Niespełna sześć tygodni pozostało do pierwszego w sezonie 2024 tenisowego turnieju wielkoszlemowego Australian Open. Dlatego zgodnie z zasadami, poznaliśmy listy zgłoszeń do imprezy, która odbędzie się w dniach 14-28 stycznia w Melbourne. W przypadku Australian Open 2024 listy zgłoszeń powstały na podstawie rankingów WTA (kobiety) i ATP (mężczyźni) z dnia 4 grudnia 2023 roku. W turnieju głównym gry pojedynczej pewnych występu jat na razie czworo Biało-Czerwonych: Iga Świątek, Magda Linette, Magdalena Fręch i Hubert Hurkacz.
Trzy Polki pewne występu w Melbourne
Jeśli chodzi o turniej gry pojedynczej kobiet listę zgłoszeń otwiera Iga Świątek, obecnie numer 1 kobiecego tenisa na świecie. Ostatnią tenisistką zakwalifikowaną w oparciu i światowy ranking jest Amerykanka Claire Liu (99. WTA).
Pewne występu w Melbourne są trzy Polki. Oprócz Igi Świątek, która będzie miała do obrony 240 punktów za IV rundę Australian Open 2023, także Magda Linette (24. WTA), która znajdzie się wśród zawodniczek rozstawionych i będzie bronić punktów za półfinał Australian Open 2023 oraz Magdalena Fręch (63. WTA).
W ostatnim tygodniu przed rozpoczęciem turnieju głównego (7-13 stycznia) rozegrane zostaną trzystopniowe kwalifikacje, w których pewna udziału jest Katarzyna Kawa (191. WTA).
Tytułu oraz 2000 pkt. za triumf w A.O. 2023 bronić będzie obecna wiceliderka rankingu WTA, białoruska tenisistka Aryna Sabalenka.
Dodać należy, że na liście zgłoszeń znalazło się sporo tenisistek, które powracają do rywalizacji po dłuższej przerwie. Z tego powodu z tzw. zamrożonego rankingu zdecydowały się skorzystać Amerykanki Jennifer Brady, Shelby Rogers, Amanda Anisimova i Caty McNally, Niemka polskiego pochodzenia Angelique Kerber, Australijka Ajla Tomljanović i Japonka Naomi Osaka. Na liście oczekujących są między innymmi Serbka Aleksandra Krunić oraz Emma Raducanu. Brytyjce, mistrzyni US Open 2021 w grze pojedynczej, która w połowie sezonu 2023 przeszła operację kostki oraz operacje nadgarstków, nawet skorzystanie z zamrożonego rankingu nie wystarczyło, by znaleźć się w turnieju głównym i na ten moment musiałaby wystąpić w kwalifikacjach lub liczyć na „dziką kartę”.

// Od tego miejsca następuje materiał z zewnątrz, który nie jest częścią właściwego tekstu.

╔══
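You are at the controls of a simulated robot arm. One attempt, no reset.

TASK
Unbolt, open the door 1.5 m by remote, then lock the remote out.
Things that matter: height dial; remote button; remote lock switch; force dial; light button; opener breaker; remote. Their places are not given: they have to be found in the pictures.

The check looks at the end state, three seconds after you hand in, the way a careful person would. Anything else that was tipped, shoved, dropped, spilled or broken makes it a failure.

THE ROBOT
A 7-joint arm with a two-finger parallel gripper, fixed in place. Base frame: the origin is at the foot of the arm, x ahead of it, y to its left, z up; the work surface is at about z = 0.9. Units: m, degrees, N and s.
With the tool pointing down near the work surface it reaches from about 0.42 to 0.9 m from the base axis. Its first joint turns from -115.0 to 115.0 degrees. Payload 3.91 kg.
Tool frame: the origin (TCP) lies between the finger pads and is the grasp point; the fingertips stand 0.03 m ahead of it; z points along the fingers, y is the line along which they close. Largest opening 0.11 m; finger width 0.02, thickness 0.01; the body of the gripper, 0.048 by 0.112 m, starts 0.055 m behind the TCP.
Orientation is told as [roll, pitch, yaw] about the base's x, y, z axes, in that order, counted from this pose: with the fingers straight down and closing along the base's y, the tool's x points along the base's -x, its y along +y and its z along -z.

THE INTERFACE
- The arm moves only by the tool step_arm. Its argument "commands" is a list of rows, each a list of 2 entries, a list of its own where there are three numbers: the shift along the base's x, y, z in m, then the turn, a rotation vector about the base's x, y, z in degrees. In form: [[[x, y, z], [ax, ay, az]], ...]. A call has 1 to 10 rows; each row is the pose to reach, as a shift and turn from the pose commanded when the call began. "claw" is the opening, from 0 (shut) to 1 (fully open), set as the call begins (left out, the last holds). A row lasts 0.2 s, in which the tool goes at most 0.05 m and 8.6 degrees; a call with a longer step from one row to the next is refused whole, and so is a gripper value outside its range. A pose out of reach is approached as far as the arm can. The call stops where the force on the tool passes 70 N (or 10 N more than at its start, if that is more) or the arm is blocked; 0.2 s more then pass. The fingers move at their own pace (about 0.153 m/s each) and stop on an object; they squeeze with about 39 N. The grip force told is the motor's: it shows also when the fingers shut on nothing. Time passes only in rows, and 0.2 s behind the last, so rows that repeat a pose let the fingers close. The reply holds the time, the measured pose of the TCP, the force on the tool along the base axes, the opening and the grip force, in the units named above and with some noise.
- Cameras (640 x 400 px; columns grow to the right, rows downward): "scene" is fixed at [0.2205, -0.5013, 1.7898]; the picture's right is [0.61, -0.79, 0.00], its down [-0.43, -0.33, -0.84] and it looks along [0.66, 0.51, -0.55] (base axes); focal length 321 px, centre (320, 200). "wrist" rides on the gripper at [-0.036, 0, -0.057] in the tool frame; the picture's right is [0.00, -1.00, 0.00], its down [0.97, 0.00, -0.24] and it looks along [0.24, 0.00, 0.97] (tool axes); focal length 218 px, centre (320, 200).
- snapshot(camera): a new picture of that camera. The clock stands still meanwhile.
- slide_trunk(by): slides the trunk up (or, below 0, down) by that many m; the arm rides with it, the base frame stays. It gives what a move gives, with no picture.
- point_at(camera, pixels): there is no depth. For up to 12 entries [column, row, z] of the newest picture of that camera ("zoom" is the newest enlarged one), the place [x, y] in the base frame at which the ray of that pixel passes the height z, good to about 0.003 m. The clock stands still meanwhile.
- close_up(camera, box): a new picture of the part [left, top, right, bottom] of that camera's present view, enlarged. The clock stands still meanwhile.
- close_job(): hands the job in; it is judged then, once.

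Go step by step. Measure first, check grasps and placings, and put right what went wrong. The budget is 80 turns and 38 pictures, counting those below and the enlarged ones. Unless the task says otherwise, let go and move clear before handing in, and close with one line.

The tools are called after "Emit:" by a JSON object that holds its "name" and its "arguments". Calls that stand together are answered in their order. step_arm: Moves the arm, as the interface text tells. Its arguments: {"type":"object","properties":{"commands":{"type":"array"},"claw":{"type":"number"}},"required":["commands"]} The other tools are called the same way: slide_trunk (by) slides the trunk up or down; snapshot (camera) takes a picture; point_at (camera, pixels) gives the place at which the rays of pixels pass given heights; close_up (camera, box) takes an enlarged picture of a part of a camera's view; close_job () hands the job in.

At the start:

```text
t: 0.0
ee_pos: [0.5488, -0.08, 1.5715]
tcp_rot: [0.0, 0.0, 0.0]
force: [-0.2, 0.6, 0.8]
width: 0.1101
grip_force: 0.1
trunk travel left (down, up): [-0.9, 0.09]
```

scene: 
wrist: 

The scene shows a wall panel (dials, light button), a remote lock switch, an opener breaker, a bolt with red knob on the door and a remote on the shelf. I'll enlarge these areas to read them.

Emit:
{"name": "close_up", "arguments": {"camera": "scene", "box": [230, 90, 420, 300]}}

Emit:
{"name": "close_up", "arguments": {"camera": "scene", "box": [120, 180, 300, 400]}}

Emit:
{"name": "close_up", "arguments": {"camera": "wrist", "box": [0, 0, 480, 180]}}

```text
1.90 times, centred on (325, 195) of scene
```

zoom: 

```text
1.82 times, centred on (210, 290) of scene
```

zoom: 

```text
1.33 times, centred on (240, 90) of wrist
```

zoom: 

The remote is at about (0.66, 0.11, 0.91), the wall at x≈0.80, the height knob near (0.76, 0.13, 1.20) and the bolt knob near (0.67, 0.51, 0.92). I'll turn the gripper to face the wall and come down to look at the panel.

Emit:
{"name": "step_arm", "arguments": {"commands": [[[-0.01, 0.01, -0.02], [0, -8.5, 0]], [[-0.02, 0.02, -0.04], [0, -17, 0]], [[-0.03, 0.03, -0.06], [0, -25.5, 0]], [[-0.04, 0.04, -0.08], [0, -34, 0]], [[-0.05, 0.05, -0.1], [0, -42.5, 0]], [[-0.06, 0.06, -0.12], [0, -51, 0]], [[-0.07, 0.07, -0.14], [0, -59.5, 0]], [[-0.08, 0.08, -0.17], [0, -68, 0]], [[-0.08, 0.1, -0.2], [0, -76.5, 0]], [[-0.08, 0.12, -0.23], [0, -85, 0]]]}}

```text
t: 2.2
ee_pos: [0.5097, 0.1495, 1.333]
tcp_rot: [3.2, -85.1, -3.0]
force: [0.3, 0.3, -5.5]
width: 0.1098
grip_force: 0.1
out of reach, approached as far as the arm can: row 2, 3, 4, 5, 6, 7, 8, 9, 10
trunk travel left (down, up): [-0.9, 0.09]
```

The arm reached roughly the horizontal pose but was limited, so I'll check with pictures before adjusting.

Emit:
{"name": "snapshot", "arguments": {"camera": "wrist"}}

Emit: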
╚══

Hurkacz jedynym Polakiem, wraca Nadal
Jeśli chodzi o turniej mężczyzn, listę zgłoszeń otwiera obecny lider rankingu ATP Serb Novak Djoković, który bronić będzie zdobytego w sezonie 2023 tytułu i powalczy o 11. triumf w Melbourne i 25. tytuł wielkoszlemowy w grze pojedynczej mężczyzn. Pewne jest także, że turniejową dwójką będzie Hiszpan Carlos Alcaraz, trójką rosyjski tenisista Daniił Miedwiediew, a czwórką Włoch Jannik Sinner.
Jako ostatni na podstawie lokaty w rankingu ATP w drabince turnieju mężczyzn znalazł się Amerykanin Alex Michelsen, uczestnik zakończonego niedawno Next Gen ATP Finals 2023, klasyfikowany w światowym rankingu tenisistów na 97. pozycji.
Jedynym polskim tenisistą w grze pojedynczej Australian Open 2024, będzie Hubert Hurkacz, obecnie dziewiąta rakieta świata w tenisie mężczyzn. Hubi na pewno będzie rozstawiony, a o tym z którym numerem, przekonamy się po zakończeniu United Cup 2024 (29 grudnia – 7 stycznia Perth, Sydney).
Również w przypadku, mężczyzn kilku zawodników jest pewnych udziału w turnieju głównym Australian Open 2024 dzięki zamrożonemu rankingowi. To przede wszystkim jeden z najlepszych tenisistów w historii Hiszpan Rafael Nadal, który powróci do rywalizacji po rocznej przerwie spowodowanej kontuzją, ale również Kanadyjczycy Denis Shapovalov i Milos Raonić, Koreańczyk Kwon Soonwoo , Czech Jiri Vesely, Chorwat Marin Cilić czy Amerykanin Reilly Opelka.